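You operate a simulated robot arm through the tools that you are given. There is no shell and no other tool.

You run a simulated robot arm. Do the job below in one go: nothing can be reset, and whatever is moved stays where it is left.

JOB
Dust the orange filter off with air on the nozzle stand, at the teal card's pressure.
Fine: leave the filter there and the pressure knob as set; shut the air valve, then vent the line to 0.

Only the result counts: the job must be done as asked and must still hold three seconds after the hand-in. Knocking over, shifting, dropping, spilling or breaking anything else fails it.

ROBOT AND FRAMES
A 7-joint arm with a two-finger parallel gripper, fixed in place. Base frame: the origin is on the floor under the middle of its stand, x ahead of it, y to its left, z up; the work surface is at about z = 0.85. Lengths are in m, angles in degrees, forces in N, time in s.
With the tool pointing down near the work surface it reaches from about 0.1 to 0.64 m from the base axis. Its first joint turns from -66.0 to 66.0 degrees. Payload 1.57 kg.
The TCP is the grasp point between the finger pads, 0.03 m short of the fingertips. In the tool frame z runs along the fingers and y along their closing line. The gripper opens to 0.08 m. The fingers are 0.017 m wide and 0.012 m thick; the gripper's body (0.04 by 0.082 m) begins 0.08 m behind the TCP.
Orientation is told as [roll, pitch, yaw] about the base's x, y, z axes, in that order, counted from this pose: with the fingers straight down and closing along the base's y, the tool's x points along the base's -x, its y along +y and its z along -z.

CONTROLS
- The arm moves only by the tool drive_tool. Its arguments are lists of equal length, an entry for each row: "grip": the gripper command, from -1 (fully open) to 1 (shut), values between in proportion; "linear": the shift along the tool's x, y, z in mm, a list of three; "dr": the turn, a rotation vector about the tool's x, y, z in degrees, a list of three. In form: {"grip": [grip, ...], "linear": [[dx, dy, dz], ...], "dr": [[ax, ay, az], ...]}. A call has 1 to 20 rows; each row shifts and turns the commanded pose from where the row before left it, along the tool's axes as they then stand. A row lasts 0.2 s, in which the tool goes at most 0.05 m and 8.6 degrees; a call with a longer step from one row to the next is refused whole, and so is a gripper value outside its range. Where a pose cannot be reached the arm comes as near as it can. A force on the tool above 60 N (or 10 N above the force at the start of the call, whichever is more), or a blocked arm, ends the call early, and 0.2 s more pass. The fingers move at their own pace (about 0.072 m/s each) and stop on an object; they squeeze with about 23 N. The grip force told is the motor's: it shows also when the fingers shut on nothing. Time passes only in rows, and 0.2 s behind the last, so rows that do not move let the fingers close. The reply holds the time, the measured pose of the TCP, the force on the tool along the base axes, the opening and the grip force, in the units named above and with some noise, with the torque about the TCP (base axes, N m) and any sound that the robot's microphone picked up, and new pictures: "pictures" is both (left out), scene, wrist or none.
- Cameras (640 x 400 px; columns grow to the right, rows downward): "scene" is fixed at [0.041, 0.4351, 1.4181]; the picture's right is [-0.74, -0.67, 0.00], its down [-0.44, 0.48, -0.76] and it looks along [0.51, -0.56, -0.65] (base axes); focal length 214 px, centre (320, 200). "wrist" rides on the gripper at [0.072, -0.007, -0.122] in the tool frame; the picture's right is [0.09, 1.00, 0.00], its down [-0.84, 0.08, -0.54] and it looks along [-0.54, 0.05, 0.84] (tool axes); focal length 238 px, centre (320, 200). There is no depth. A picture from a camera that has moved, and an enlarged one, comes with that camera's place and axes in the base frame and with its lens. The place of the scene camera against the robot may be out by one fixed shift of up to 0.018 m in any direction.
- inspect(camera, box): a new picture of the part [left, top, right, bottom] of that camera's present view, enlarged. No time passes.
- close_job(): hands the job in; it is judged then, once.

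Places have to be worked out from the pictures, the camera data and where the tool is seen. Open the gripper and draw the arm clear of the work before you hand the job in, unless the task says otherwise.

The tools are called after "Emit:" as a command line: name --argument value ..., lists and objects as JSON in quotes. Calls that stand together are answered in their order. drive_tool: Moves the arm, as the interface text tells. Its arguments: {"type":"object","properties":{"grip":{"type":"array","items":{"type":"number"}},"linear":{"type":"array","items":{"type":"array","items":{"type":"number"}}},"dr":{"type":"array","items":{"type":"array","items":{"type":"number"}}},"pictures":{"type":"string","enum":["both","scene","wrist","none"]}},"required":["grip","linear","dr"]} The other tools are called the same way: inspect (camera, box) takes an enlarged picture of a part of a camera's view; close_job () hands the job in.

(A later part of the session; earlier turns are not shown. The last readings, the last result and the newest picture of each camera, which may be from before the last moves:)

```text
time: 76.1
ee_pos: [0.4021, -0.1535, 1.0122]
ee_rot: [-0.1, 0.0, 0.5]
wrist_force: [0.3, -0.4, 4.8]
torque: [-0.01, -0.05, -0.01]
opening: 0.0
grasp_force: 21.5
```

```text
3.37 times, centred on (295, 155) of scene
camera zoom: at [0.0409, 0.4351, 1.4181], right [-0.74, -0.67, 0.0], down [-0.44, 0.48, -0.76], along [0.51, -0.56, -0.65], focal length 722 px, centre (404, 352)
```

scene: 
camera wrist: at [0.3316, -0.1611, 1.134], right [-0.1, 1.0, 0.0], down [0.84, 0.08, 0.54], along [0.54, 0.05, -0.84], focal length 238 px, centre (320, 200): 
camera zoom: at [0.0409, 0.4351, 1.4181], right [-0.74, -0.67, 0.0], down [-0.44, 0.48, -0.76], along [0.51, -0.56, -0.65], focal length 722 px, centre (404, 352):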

________________________________________

- **What you should do**:
Output all of the data again, exactly. The answer is a JSON array that holds each line as a string and skips blank lines.

- **Solution to the problem**:
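[
  "You operate a simulated robot arm through the tools that you are given. There is no shell and no other tool.",
  "You run a simulated robot arm. Do the job below in one go: nothing can be reset, and whatever is moved stays where it is left.",
  "JOB",
  "Dust the orange filter off with air on the nozzle stand, at the teal card's pressure.",
  "Fine: leave the filter there and the pressure knob as set; shut the air valve, then vent the line to 0.",
  "Only the result counts: the job must be done as asked and must still hold three seconds after the hand-in. Knocking over, shifting, dropping, spilling or breaking anything else fails it.",
  "ROBOT AND FRAMES",
  "A 7-joint arm with a two-finger parallel gripper, fixed in place. Base frame: the origin is on the floor under the middle of its stand, x ahead of it, y to its left, z up; the work surface is at about z = 0.85. Lengths are in m, angles in degrees, forces in N, time in s.",
  "With the tool pointing down near the work surface it reaches from about 0.1 to 0.64 m from the base axis. Its first joint turns from -66.0 to 66.0 degrees. Payload 1.57 kg.",
  "The TCP is the grasp point between the finger pads, 0.03 m short of the fingertips. In the tool frame z runs along the fingers and y along their closing line. The gripper opens to 0.08 m. The fingers are 0.017 m wide and 0.012 m thick; the gripper's body (0.04 by 0.082 m) begins 0.08 m behind the TCP.",
  "Orientation is told as [roll, pitch, yaw] about the base's x, y, z axes, in that order, counted from this pose: with the fingers straight down and closing along the base's y, the tool's x points along the base's -x, its y along +y and its z along -z.",
  "CONTROLS",
  "- The arm moves only by the tool drive_tool. Its arguments are lists of equal length, an entry for each row: \"grip\": the gripper command, from -1 (fully open) to 1 (shut), values between in proportion; \"linear\": the shift along the tool's x, y, z in mm, a list of three; \"dr\": the turn, a rotation vector about the tool's x, y, z in degrees, a list of three. In form: {\"grip\": [grip, ...], \"linear\": [[dx, dy, dz], ...], \"dr\": [[ax, ay, az], ...]}. A call has 1 to 20 rows; each row shifts and turns the commanded pose from where the row before left it, along the tool's axes as they then stand. A row lasts 0.2 s, in which the tool goes at most 0.05 m and 8.6 degrees; a call with a longer step from one row to the next is refused whole, and so is a gripper value outside its range. Where a pose cannot be reached the arm comes as near as it can. A force on the tool above 60 N (or 10 N above the force at the start of the call, whichever is more), or a blocked arm, ends the call early, and 0.2 s more pass. The fingers move at their own pace (about 0.072 m/s each) and stop on an object; they squeeze with about 23 N. The grip force told is the motor's: it shows also when the fingers shut on nothing. Time passes only in rows, and 0.2 s behind the last, so rows that do not move let the fingers close. The reply holds the time, the measured pose of the TCP, the force on the tool along the base axes, the opening and the grip force, in the units named above and with some noise, with the torque about the TCP (base axes, N m) and any sound that the robot's microphone picked up, and new pictures: \"pictures\" is both (left out), scene, wrist or none.",
  "- Cameras (640 x 400 px; columns grow to the right, rows downward): \"scene\" is fixed at [0.041, 0.4351, 1.4181]; the picture's right is [-0.74, -0.67, 0.00], its down [-0.44, 0.48, -0.76] and it looks along [0.51, -0.56, -0.65] (base axes); focal length 214 px, centre (320, 200). \"wrist\" rides on the gripper at [0.072, -0.007, -0.122] in the tool frame; the picture's right is [0.09, 1.00, 0.00], its down [-0.84, 0.08, -0.54] and it looks along [-0.54, 0.05, 0.84] (tool axes); focal length 238 px, centre (320, 200). There is no depth. A picture from a camera that has moved, and an enlarged one, comes with that camera's place and axes in the base frame and with its lens. The place of the scene camera against the robot may be out by one fixed shift of up to 0.018 m in any direction.",
  "- inspect(camera, box): a new picture of the part [left, top, right, bottom] of that camera's present view, enlarged. No time passes.",
  "- close_job(): hands the job in; it is judged then, once.",
  "Places have to be worked out from the pictures, the camera data and where the tool is seen. Open the gripper and draw the arm clear of the work before you hand the job in, unless the task says otherwise.",
  "The tools are called after \"Emit:\" as a command line: name --argument value ..., lists and objects as JSON in quotes. Calls that stand together are answered in their order. drive_tool: Moves the arm, as the interface text tells. Its arguments: {\"type\":\"object\",\"properties\":{\"grip\":{\"type\":\"array\",\"items\":{\"type\":\"number\"}},\"linear\":{\"type\":\"array\",\"items\":{\"type\":\"array\",\"items\":{\"type\":\"number\"}}},\"dr\":{\"type\":\"array\",\"items\":{\"type\":\"array\",\"items\":{\"type\":\"number\"}}},\"pictures\":{\"type\":\"string\",\"enum\":[\"both\",\"scene\",\"wrist\",\"none\"]}},\"required\":[\"grip\",\"linear\",\"dr\"]} The other tools are called the same way: inspect (camera, box) takes an enlarged picture of a part of a camera's view; close_job () hands the job in.",
  "(A later part of the session; earlier turns are not shown. The last readings, the last result and the newest picture of each camera, which may be from before the last moves:)",
  "```text",
  "time: 76.1",
  "ee_pos: [0.4021, -0.1535, 1.0122]",
  "ee_rot: [-0.1, 0.0, 0.5]",
  "wrist_force: [0.3, -0.4, 4.8]",
  "torque: [-0.01, -0.05, -0.01]",
  "opening: 0.0",
  "grasp_force: 21.5",
  "```",
  "```text",
  "3.37 times, centred on (295, 155) of scene",
  "camera zoom: at [0.0409, 0.4351, 1.4181], right [-0.74, -0.67, 0.0], down [-0.44, 0.48, -0.76], along [0.51, -0.56, -0.65], focal length 722 px, centre (404, 352)",
  "```",
  "scene: ",
  "camera wrist: at [0.3316, -0.1611, 1.134], right [-0.1, 1.0, 0.0], down [0.84, 0.08, 0.54], along [0.54, 0.05, -0.84], focal length 238 px, centre (320, 200): ",
  "camera zoom: at [0.0409, 0.4351, 1.4181], right [-0.74, -0.67, 0.0], down [-0.44, 0.48, -0.76], along [0.51, -0.56, -0.65], focal length 722 px, centre (404, 352):"
]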